Given instruction a: Begin with the line that contains "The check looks" and continue down through the line that contains "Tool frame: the"; reproduce those lines exactly and only those. Set them in a Markdown table: Order counts from 1, Words holds the line, and blank lines are dropped.

Source text:
Grape Leaves

Chef and owner of NYC's Loi prepares spanakopita and stuffed grape leaves.
Difficulty: Easy
Cook Time: min

Try Maria Loi's grape leaves recipe.


  • Filling:
  • 2 cups rice, soaked in lukewarm water
  • 1 bunch of dill, finely chopped
  • 1 large onion, minced
  • 1 bunch of scallions, minced
  • 1 leek, white section, finely chopped
  • 1 small bunch of mint, finely chopped
  • 5 tablespoon Greek olive oil
  • 2 tablespoon lemon juice
  • ½ teaspoon lemon zest
  • salt and pepper to taste
  • Pan set up for cooking:
  • 1 onion, chopped
  • 1-2 lemons, sliced into rounds
  • ½-1 cup lemon juice
  • 1-2 cup Greek olive oil
  • ½-1 cup vegetable stock/broth or water
  • grape leaves, as needed
  • Cooking Directions

    In a bowl combine rice, dill, onions, scallions, leeks, mint, olive oil, lemon juice, lemon zest, salt and pepper, and mix.

Given instruction b: Write what comes next in the source text.

Provided data:
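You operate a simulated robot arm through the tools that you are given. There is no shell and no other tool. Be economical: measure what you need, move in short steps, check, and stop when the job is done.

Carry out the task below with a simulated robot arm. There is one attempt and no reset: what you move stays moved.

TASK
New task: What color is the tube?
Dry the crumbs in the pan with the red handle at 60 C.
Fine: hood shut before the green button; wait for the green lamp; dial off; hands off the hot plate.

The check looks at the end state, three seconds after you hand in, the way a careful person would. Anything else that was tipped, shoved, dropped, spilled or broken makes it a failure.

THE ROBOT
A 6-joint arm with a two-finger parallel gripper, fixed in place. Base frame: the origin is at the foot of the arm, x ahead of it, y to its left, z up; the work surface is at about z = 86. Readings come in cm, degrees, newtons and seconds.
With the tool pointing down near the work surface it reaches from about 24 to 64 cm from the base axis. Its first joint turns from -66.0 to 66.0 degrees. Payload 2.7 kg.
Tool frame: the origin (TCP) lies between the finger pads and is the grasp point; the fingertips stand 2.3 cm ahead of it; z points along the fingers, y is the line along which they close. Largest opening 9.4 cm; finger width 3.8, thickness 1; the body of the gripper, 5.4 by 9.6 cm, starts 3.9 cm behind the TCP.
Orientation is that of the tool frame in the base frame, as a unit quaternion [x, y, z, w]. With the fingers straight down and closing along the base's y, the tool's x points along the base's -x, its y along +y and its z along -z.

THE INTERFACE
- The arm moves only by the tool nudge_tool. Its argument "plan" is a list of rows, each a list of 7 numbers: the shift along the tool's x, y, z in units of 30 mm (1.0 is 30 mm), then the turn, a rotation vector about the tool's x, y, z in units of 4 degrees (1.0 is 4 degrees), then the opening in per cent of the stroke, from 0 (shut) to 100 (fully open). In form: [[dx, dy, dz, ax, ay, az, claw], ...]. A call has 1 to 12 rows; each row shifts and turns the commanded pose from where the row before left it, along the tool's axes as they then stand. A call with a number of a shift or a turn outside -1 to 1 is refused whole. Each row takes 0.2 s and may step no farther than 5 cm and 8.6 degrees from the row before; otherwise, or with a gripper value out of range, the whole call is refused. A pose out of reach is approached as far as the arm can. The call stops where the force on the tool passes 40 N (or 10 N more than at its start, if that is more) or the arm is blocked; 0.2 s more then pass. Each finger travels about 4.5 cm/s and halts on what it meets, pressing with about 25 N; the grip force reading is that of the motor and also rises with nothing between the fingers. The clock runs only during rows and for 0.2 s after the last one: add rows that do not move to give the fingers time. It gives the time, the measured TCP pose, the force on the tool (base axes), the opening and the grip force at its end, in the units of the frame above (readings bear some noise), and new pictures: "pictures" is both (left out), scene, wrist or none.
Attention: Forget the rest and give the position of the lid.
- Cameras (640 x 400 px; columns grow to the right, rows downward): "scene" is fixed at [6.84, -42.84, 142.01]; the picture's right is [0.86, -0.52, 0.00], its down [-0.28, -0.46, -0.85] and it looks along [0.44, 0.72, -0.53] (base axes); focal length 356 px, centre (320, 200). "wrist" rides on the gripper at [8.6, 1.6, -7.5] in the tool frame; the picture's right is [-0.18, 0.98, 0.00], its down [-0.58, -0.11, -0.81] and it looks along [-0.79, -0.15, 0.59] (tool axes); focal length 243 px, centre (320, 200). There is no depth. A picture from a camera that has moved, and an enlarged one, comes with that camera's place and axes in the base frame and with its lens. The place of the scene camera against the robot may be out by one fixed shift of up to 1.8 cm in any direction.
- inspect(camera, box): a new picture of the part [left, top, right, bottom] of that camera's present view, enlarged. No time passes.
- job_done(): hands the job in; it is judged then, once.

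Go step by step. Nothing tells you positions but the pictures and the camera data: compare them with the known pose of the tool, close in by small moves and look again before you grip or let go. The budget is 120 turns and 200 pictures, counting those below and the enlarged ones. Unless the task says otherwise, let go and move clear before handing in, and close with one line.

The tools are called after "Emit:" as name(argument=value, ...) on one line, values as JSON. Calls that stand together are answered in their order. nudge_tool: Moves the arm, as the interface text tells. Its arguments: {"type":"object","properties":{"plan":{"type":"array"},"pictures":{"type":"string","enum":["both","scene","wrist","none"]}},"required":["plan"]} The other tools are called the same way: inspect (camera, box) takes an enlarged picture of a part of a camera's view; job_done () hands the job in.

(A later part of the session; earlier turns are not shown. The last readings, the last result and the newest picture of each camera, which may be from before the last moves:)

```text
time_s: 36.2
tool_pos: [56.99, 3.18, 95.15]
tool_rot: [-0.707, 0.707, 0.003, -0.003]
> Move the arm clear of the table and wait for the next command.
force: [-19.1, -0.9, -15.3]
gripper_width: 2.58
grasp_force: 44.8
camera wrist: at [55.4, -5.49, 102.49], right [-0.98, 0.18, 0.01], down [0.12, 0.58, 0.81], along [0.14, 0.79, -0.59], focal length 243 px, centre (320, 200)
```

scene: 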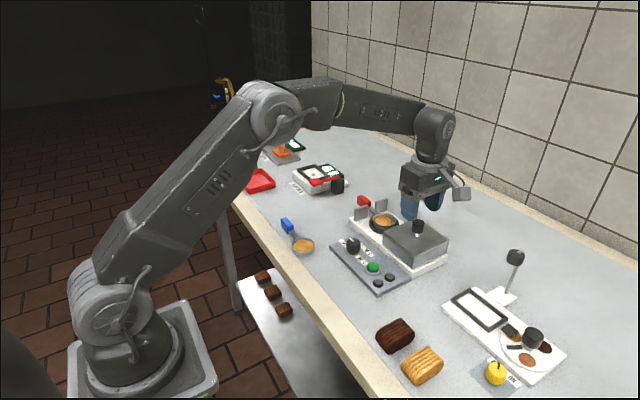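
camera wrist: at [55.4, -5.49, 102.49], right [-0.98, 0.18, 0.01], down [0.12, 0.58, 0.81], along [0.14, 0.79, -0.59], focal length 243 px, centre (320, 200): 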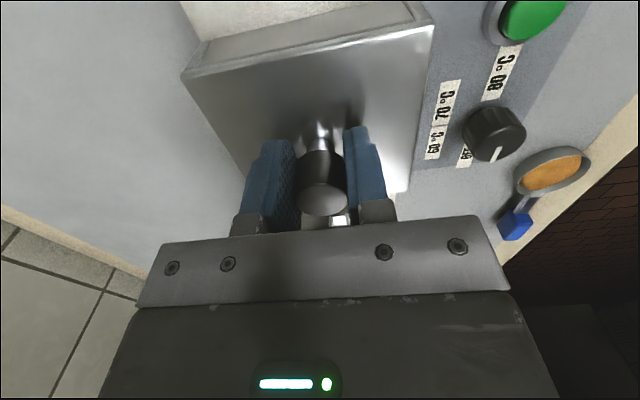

Expected output a:
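| Order | Words |
|---|---|
| 1 | The check looks at the end state, three seconds after you hand in, the way a careful person would. Anything else that was tipped, shoved, dropped, spilled or broken makes it a failure. |
| 2 | THE ROBOT |
| 3 | A 6-joint arm with a two-finger parallel gripper, fixed in place. Base frame: the origin is at the foot of the arm, x ahead of it, y to its left, z up; the work surface is at about z = 86. Readings come in cm, degrees, newtons and seconds. |
| 4 | With the tool pointing down near the work surface it reaches from about 24 to 64 cm from the base axis. Its first joint turns from -66.0 to 66.0 degrees. Payload 2.7 kg. |
| 5 | Tool frame: the origin (TCP) lies between the finger pads and is the grasp point; the fingertips stand 2.3 cm ahead of it; z points along the fingers, y is the line along which they close. Largest opening 9.4 cm; finger width 3.8, thickness 1; the body of the gripper, 5.4 by 9.6 cm, starts 3.9 cm behind the TCP. |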

Expected output b:
    On the table we have pre-cut grape leaves.

    Take a small spoonful of filling, place on grape leaves, fold in left, right, then bottom of leaf, and roll up. Place in already set up pan.

    Pour lemon juice, olive oil, and vegetable stock on top of rolled grape leaves, cover with parchment paper and foil, and it's ready to bake. Serve hot or cold, with Greek yogurt for dipping.

    Recipe courtesy Maria Lio.

    This recipe was styled by chef Karen Pickus for Good Morning America.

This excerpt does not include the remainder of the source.